• [WRITTEN TASK 1]:
Extract from the page text the words running from "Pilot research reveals" to "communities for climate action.".

• [PAGE TEXT]:

Clearly we can expect climate change debates, and associated political engagement, to escalate. That said, the question of what social forces will emerge to address climate change, and what political transformations they will create, remains uncertain. In the first instance, especially in Australia, climate policy is elite-driven, wedded to scientific communities and dominant policy-making circles (Curran 2009; Crowley 2007). Over time, though, there has been intermittent but growing public engagement with the issue (Wiseman 2007; Walker 2007). Debates about climate policy are already generating large-scale public expressions, posing the question of how publics will become engaged with this, the most pressing issue to affect us in the decades to come.
Recognising the ‘experimental’ aspects of environmentalism in Australia, there has been some study of climate action, focused on the strategies of non-government organisations (Dann 2008; Hall and Taplin 2007a, 2007b). But to date there has been no sustained investigation into the opinions of those directly involved in political action on climate change in Australia. Drawing on established links with UK-based climate action researchers, namely Prof. Chris Rootes, Dr Clare Saunders and Dr Paul Chatterton, the Project sheds light on the Australian dynamics for climate action. To do so, the project engages with the political sociology of social change, including social movement studies, and studies in public education.
Within social movement studies there is a long-running theoretical debate about the relative importance of instrumental as against expressive action: should social movements be seen as means to an end, or as an end in themselves; or more directly, is it more important to study how social movements mobilize as against why they mobilize? (Tarrow 1998; Tilly 1999; Touraine 1995; Melucci 1996). The research seeks to reconcile these polarities by investigating how climate action seeks to inspire across the range of expressive, cognitive and instrumental dimensions (Hosseini 2006; Macdonald 2006).
Pilot research reveals a strong instrumental theme in climate action, centring on the rhetoric-reality gap in climate policy. Here, as noted, the failure of governmental policy-making and corporate practice in the face of climate threat is presented as the principal rationale for grassroots climate action (Hall and Taplin 2007b). This affirms a ‘political opportunities’ model of social movement mobilisation where movements are interpreted as rational actors responding to institutional failure (Van Der Heijden 2006). Where the political system fails to deliver on what it claims to be its responsibilities, movements emerge to exploit and deepen the resulting legitimacy gaps. As part of this process there is strong expressive and experiential dimension to climate action, emerging from intentional communities for climate action.
These dimensions are fused together in specific places (Roberts and Tofflon-Weiss 2001; Plows 2008). The contradiction between policy and practice is intensely spatial, and most clearly demonstrated at particular sites where carbon-intensive facilities are planned or expanded (Chatterton 2005). These carbon hotspots are spatially-delimited physical manifestations of climate policy failure. In the context of an advancing climate crisis their meaning is dramatically over-determined: from functional mechanisms they become reconfigured as threats to planetary survival (Seel 1997). The low walls and fences that skirt the facilities, protecting people from the heavy machinery, become highly politicised boundaries that protect the facilities from would-be climate action participants. Increasingly, as challenges to their existence multiply, the sites acquire intense symbolic meaning, their boundaries acquiring a simultaneously local and global resonance (Bosso and Guber 2006).

• [RECORDS FOR THIS EXERCISE]:

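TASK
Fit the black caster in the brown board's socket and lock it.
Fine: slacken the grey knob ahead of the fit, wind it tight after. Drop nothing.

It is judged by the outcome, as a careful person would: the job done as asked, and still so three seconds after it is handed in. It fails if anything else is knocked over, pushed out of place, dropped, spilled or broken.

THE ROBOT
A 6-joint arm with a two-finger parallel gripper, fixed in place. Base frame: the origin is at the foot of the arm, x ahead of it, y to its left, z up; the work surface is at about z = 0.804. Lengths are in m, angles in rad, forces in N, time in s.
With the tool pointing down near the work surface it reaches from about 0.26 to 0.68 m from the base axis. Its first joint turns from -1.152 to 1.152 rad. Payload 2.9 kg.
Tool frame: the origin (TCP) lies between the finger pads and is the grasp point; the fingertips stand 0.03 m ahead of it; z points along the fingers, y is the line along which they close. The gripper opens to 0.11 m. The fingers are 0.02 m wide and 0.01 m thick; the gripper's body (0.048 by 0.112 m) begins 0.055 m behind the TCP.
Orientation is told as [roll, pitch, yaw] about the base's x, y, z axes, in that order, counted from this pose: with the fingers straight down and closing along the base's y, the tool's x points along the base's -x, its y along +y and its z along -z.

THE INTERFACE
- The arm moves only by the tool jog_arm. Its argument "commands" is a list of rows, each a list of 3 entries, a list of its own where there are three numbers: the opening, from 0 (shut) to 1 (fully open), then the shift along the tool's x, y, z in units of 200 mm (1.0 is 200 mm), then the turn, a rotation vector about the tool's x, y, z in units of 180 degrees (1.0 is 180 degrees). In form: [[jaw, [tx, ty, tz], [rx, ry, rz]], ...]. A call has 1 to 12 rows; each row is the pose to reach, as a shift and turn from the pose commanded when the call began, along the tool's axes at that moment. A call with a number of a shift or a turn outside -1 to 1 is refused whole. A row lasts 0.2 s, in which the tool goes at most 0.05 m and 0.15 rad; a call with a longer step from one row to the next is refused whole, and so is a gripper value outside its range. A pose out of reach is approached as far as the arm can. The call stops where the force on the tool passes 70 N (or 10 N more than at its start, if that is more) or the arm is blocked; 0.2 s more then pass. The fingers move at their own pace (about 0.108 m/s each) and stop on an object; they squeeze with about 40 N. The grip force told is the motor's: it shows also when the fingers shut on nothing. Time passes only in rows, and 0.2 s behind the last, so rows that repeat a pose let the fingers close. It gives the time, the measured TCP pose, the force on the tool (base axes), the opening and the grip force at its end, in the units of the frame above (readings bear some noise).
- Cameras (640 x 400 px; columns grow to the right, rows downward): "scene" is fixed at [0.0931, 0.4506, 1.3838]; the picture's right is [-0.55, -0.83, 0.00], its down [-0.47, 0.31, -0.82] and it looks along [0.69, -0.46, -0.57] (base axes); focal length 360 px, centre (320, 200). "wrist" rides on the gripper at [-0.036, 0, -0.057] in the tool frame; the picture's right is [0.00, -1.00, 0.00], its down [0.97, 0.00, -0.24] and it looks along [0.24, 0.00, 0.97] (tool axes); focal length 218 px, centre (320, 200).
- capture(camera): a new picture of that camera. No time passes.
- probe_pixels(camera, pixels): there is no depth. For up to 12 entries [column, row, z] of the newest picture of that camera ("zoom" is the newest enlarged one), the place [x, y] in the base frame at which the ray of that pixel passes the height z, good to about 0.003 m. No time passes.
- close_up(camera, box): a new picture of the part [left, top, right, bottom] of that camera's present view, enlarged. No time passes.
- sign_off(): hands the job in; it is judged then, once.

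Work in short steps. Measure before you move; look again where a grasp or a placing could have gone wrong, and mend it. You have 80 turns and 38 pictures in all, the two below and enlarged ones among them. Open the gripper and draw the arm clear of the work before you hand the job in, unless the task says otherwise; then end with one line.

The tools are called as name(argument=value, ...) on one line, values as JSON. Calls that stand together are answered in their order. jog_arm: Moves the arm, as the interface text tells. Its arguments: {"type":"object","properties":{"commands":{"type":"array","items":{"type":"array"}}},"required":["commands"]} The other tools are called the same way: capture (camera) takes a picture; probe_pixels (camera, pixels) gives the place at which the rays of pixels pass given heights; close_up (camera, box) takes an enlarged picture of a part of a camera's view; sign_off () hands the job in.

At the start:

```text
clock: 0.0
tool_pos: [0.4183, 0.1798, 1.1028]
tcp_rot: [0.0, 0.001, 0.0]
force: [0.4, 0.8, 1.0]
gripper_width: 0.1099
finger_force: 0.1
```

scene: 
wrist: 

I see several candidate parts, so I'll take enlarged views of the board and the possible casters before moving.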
--
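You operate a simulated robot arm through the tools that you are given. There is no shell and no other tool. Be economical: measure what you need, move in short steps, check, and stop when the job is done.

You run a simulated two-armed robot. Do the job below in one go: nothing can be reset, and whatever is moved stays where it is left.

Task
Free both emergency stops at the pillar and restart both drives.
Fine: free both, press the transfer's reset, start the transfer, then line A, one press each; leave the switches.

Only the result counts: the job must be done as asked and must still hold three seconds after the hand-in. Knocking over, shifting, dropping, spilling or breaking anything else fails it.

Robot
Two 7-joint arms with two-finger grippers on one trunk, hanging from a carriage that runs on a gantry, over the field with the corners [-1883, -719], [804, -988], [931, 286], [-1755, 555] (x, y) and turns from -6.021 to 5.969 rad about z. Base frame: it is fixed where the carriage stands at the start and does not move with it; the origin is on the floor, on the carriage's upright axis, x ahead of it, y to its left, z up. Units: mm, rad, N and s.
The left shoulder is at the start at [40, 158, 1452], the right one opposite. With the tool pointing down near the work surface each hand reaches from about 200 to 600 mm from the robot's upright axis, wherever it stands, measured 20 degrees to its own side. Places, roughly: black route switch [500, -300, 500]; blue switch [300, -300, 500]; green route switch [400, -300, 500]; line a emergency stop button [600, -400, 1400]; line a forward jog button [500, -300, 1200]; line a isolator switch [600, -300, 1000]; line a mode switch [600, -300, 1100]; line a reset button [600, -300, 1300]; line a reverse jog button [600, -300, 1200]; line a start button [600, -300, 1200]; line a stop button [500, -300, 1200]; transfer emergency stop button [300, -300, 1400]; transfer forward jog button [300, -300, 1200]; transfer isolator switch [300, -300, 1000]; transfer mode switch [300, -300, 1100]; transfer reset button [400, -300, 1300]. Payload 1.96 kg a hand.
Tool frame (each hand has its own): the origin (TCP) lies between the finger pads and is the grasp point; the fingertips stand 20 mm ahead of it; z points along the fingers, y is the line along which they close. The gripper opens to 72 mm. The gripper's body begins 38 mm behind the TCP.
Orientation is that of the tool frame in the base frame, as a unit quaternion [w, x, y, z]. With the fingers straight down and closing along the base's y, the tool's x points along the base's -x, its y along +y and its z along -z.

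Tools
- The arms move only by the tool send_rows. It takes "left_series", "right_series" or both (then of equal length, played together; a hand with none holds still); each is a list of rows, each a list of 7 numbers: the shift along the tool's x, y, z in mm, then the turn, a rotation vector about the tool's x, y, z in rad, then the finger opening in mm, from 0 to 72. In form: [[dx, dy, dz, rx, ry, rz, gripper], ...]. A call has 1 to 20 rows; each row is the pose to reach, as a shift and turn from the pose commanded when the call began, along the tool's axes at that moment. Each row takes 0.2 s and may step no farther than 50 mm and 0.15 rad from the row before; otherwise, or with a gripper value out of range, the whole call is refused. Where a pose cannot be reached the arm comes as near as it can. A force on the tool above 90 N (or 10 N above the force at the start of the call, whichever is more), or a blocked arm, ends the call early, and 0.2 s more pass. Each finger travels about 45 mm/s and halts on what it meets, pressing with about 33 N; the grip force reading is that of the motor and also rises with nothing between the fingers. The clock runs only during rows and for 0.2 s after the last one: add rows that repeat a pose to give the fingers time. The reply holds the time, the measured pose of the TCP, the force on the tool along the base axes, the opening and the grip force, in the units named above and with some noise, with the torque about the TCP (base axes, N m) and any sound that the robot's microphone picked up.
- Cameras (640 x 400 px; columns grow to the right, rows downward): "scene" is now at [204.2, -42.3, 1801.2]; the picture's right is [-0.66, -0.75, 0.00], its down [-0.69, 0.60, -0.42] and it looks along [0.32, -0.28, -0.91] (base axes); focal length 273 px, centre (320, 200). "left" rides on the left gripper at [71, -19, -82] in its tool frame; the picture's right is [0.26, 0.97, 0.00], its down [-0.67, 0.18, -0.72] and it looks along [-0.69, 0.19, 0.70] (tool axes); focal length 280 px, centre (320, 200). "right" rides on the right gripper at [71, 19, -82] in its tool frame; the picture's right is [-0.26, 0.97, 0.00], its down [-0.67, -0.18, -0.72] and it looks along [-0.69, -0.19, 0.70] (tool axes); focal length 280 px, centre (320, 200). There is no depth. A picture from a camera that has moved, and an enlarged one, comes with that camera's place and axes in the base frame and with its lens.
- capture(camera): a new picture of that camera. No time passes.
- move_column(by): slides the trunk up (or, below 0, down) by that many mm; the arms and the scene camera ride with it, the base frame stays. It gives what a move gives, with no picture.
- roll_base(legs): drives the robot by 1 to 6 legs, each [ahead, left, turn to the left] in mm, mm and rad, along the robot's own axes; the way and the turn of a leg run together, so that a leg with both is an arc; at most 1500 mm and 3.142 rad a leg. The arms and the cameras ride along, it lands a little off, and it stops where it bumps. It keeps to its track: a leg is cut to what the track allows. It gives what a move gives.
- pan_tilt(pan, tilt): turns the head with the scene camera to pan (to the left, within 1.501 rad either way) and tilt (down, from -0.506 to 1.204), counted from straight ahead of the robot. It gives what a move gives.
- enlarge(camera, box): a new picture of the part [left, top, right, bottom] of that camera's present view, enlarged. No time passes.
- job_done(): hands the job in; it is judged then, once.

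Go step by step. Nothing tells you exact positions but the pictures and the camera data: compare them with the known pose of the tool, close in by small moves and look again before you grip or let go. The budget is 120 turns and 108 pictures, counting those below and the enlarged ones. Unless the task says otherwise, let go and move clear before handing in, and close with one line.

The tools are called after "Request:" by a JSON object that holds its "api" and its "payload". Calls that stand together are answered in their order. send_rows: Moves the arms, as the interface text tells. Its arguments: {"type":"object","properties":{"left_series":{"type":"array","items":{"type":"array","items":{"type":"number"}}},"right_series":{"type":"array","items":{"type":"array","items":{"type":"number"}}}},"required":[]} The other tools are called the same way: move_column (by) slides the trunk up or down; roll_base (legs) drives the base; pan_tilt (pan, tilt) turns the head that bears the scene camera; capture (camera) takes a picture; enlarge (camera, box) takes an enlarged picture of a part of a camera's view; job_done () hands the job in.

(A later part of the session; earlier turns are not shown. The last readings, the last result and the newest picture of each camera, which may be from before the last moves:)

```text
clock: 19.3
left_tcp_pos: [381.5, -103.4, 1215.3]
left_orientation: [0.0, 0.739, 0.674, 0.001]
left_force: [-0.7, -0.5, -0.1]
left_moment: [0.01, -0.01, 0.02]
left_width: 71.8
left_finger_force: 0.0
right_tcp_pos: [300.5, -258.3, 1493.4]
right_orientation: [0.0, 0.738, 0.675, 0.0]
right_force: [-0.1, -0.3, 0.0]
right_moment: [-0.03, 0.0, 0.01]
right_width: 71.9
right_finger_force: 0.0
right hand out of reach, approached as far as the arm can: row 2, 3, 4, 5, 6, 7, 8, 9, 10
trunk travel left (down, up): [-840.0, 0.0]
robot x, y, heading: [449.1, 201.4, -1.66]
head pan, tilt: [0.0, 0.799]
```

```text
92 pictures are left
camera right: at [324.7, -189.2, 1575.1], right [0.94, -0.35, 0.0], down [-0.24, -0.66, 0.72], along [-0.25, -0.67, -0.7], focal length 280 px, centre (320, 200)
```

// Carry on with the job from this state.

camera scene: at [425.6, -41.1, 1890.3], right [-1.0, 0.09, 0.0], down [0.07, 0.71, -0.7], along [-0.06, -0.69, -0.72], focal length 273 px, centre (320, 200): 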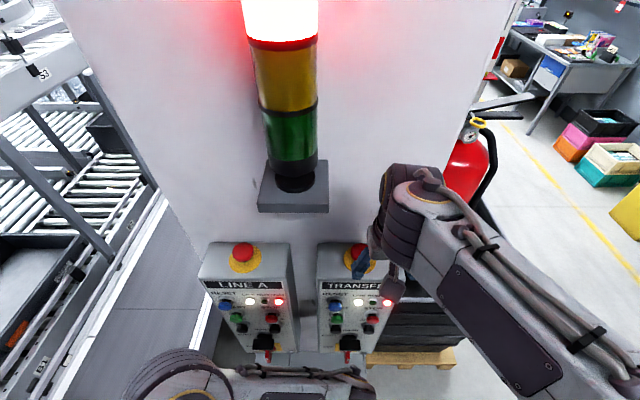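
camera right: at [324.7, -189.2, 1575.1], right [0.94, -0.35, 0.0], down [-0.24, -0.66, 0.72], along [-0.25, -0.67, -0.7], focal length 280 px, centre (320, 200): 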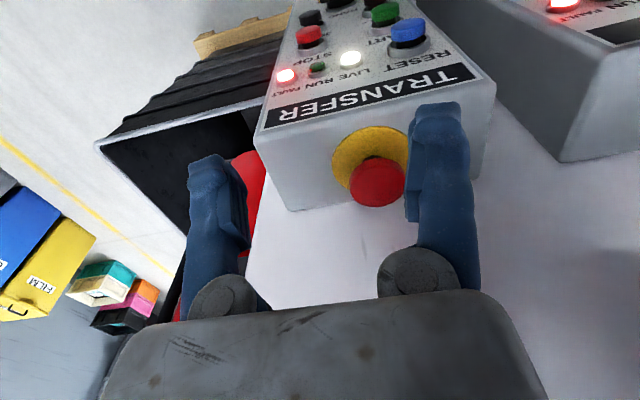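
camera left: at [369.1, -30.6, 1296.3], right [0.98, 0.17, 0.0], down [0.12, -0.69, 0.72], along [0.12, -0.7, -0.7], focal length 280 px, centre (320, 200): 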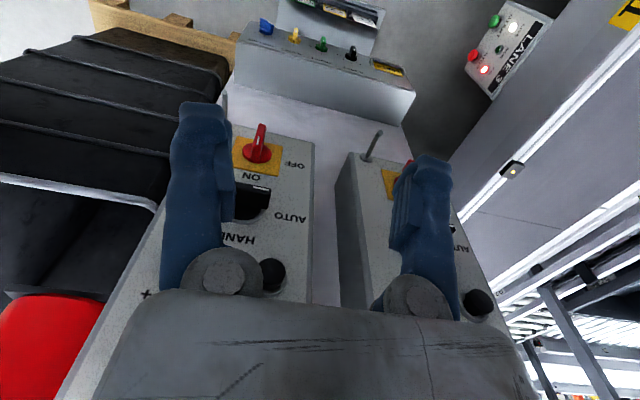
...
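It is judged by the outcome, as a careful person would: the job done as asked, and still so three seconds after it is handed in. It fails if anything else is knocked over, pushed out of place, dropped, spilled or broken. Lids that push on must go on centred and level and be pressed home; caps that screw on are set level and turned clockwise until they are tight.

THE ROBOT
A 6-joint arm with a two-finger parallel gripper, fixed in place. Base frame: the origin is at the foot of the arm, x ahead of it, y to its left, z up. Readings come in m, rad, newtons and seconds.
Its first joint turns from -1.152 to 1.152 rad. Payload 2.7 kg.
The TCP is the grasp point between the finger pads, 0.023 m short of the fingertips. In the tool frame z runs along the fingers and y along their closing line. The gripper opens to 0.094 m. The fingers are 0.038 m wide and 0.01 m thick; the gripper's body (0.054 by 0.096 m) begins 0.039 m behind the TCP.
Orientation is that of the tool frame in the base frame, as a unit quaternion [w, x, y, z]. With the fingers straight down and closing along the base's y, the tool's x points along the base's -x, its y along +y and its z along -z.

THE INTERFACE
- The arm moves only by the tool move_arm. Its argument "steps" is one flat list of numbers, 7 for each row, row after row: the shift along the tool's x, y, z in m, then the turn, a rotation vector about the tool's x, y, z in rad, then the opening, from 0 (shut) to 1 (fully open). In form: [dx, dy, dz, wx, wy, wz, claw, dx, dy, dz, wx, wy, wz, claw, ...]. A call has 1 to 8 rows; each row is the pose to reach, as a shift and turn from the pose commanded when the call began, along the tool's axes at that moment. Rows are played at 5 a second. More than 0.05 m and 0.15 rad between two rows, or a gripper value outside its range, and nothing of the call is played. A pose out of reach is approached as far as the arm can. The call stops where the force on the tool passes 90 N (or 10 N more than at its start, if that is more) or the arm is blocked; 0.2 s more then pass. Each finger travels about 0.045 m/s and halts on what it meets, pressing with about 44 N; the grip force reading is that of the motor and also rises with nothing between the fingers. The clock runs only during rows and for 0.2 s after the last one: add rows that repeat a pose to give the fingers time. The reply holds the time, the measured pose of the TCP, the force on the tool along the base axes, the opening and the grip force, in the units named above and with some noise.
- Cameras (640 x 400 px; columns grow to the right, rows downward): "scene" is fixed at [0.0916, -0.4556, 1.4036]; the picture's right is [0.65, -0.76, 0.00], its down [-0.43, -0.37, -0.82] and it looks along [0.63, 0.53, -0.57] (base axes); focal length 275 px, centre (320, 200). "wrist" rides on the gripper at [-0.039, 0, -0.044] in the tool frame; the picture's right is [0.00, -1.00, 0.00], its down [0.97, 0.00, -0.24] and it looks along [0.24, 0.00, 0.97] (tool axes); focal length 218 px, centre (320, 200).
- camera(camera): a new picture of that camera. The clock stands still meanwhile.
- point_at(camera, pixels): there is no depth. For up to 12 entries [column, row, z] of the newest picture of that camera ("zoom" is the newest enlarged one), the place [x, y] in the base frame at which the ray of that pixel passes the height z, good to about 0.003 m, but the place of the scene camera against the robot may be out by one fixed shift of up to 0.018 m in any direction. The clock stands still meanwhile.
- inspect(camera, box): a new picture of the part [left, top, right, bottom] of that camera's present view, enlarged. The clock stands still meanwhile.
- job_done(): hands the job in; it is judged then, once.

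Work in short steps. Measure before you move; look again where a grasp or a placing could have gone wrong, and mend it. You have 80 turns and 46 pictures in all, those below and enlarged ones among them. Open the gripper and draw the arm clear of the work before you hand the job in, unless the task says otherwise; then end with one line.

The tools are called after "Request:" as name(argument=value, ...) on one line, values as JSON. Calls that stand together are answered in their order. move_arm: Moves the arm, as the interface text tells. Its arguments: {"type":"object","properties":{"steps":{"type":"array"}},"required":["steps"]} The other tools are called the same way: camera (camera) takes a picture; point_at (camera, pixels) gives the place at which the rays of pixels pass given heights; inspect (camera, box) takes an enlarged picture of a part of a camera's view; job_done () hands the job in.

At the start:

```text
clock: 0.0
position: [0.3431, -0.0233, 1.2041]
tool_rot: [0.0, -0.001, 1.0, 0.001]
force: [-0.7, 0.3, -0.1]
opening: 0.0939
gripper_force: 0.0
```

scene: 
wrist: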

• [WRITTEN TASK 2]:
Your task is to repeat the lines from the one containing "newtons and seconds." to the one containing "Its first joint turns from -1.152 to 1.152 rad. Payload 2.7", both lines included. Leave out every other line. Give them as a numbered list, with blank lines left out.

• [RIGHT ANSWER 1]:
Pilot research reveals a strong instrumental theme in climate action, centring on the rhetoric-reality gap in climate policy. Here, as noted, the failure of governmental policy-making and corporate practice in the face of climate threat is presented as the principal rationale for grassroots climate action (Hall and Taplin 2007b). This affirms a ‘political opportunities’ model of social movement mobilisation where movements are interpreted as rational actors responding to institutional failure (Van Der Heijden 2006). Where the political system fails to deliver on what it claims to be its responsibilities, movements emerge to exploit and deepen the resulting legitimacy gaps. As part of this process there is strong expressive and experiential dimension to climate action, emerging from intentional communities for climate action.

• [RIGHT ANSWER 2]:
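1. A 6-joint arm with a two-finger parallel gripper, fixed in place. Base frame: the origin is at the foot of the arm, x ahead of it, y to its left, z up. Readings come in m, rad, newtons and seconds.
2. Its first joint turns from -1.152 to 1.152 rad. Payload 2.7 kg.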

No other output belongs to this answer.